Earlier this evening, I uploaded the revised W20 & W21 series signs for work zones. And like other sections of the Manual, the PDF files incorporating distances or other varying legend are set to be user-editable (In Acrobat or Acrobat Reader).

This means I’m nearly finished with the entire section on warning signs – in fact, I think I can see the (rotating, flashing, oscillating or strobe) light at the end of the section. 🙂

The Grumbles of the W11s

I’m currently plowing through the revamp of the W11 series signs for advance warning of persons / animals / things / etc. Most of these signs use symbols to depict the object that a road user should try not to hit. As part of this revamp, I’m re-creating all the symbols from scratch, as I’ve discovered the symbols used in earlier editions of this Manual aren’t as exactly conforming to the FHWA standard symbols as I would want.

Some of the symbols, like the pedestrian and bicycle, are relatively simple. And then you get the more challenging ones, like the golf cart or horse-drawn vehicle. But I thought the old-fashioned Hoyt-Clagwell tractor on the W11-5 was going to be the toughest one to trace.

Until I met… The Moose.

The W11-21 is ridiculously complex. Goofy antlers with shadows, funny hooves, and the droopy dewlap. Plus an evil eye. Here’s a close-up of one of the antlers:

Not the simplest symbol to work on…

So, it’s going a bit slowly, but the resulting W11 signs should be excellent. If I don’t go nuts first.

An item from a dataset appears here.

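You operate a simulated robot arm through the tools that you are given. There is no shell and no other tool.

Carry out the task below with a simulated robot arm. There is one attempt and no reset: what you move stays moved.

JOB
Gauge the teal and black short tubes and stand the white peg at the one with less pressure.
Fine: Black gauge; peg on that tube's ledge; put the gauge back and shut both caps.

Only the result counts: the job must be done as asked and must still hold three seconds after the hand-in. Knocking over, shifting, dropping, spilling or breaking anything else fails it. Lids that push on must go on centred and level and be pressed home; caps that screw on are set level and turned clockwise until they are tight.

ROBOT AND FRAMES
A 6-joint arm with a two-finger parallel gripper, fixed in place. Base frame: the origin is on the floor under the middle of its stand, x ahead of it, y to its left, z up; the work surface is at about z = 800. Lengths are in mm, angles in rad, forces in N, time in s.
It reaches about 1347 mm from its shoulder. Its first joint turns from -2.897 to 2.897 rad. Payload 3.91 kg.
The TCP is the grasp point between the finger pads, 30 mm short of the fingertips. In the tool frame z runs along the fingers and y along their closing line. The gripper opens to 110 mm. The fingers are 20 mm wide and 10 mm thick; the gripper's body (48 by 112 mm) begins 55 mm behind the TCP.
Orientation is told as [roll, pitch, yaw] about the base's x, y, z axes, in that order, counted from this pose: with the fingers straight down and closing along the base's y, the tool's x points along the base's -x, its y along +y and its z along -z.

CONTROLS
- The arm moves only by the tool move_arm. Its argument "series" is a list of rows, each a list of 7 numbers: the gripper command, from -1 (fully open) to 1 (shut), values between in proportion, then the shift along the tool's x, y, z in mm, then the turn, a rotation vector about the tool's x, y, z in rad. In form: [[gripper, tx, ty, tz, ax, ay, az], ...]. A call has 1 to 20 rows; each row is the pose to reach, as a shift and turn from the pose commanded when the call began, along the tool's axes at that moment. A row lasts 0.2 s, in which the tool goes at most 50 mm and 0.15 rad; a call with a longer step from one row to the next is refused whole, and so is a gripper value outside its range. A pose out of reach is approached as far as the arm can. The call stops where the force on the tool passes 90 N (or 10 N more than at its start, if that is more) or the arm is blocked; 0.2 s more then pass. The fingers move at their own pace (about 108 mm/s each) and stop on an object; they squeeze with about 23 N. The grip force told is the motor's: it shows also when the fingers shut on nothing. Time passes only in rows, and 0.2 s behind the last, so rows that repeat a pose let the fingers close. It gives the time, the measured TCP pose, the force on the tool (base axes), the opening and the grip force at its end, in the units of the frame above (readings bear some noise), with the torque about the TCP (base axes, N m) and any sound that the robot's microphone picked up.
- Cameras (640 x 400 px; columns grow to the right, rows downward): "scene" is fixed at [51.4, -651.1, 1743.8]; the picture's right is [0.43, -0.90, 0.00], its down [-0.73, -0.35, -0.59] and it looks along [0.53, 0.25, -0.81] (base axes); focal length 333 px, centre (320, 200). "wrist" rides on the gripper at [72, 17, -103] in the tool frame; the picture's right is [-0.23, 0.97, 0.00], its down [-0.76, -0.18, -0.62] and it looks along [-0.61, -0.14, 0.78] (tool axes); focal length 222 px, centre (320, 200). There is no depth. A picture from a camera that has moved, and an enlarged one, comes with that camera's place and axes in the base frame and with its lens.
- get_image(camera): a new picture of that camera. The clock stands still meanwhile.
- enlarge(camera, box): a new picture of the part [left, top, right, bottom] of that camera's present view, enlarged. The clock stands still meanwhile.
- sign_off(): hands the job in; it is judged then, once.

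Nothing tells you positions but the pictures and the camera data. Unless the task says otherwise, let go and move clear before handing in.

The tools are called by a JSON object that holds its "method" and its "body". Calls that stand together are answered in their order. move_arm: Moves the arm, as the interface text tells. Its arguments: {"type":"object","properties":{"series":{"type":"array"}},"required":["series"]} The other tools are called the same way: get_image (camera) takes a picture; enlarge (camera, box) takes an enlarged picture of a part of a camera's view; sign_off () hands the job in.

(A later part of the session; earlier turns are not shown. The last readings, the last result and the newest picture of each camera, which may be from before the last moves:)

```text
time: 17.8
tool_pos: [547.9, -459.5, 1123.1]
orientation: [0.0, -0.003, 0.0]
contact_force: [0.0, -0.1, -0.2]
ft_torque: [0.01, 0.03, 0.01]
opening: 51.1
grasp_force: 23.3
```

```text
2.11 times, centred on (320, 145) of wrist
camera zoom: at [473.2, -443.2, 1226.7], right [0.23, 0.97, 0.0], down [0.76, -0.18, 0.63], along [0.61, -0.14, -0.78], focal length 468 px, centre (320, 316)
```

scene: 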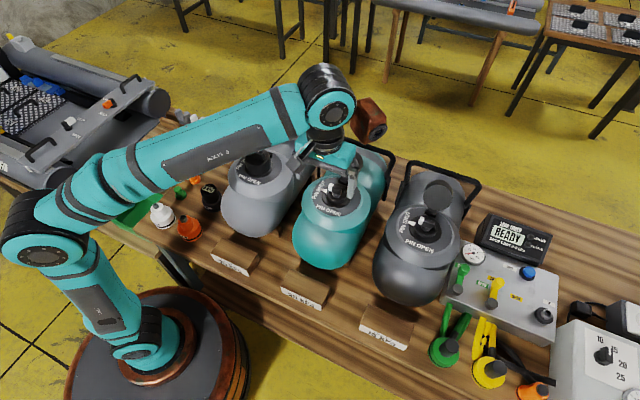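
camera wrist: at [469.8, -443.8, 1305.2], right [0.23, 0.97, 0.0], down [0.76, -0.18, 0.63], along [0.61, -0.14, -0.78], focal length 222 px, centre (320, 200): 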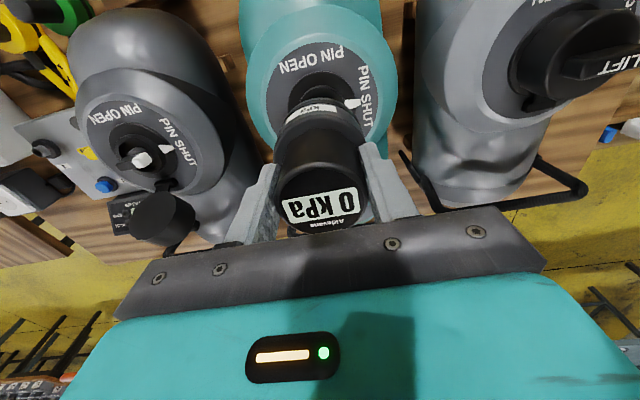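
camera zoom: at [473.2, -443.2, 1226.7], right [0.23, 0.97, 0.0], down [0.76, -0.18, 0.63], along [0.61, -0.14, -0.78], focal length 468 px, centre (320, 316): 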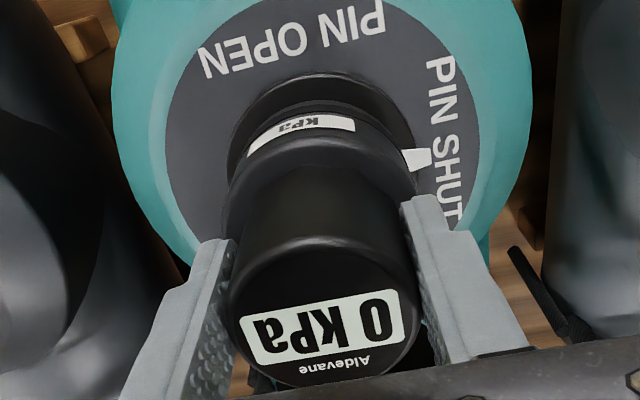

(no, I don’t think there’s a W11 sign for that…)

Friday Night Sign Dump

It’s been a reasonably productive week. First, the W10 series of railroad and light rail signs is complete, so we’re over halfway done with the warning sign section.

But then I realized: with the W10s done, all I’d need to do is update a few I series signs, and I could complete the Railroad and Light Rail Signs section (the R15s were done late last year).

So I started working on the I-7, I-12, and I-13. But I didn’t want to leave the section only halfway done, so I finished up all the I series information signs.

And then I updated the Guide and Information Signs navigation page too, even though any meaningful work on the D, E, and Recreational/Cultural Signs is still lurking in the future.

So, here’s what’s new as of very late on the Ides of March:

As always, PDF files for signs with varying legends (I1-1 signal speed sign, I-2 & I-3 boundary and geographic feature signs, W10-11 series crossing storage signs, etc.) have user-editable text for convenience. And the I-2 & I-3 signs come in two different sizes!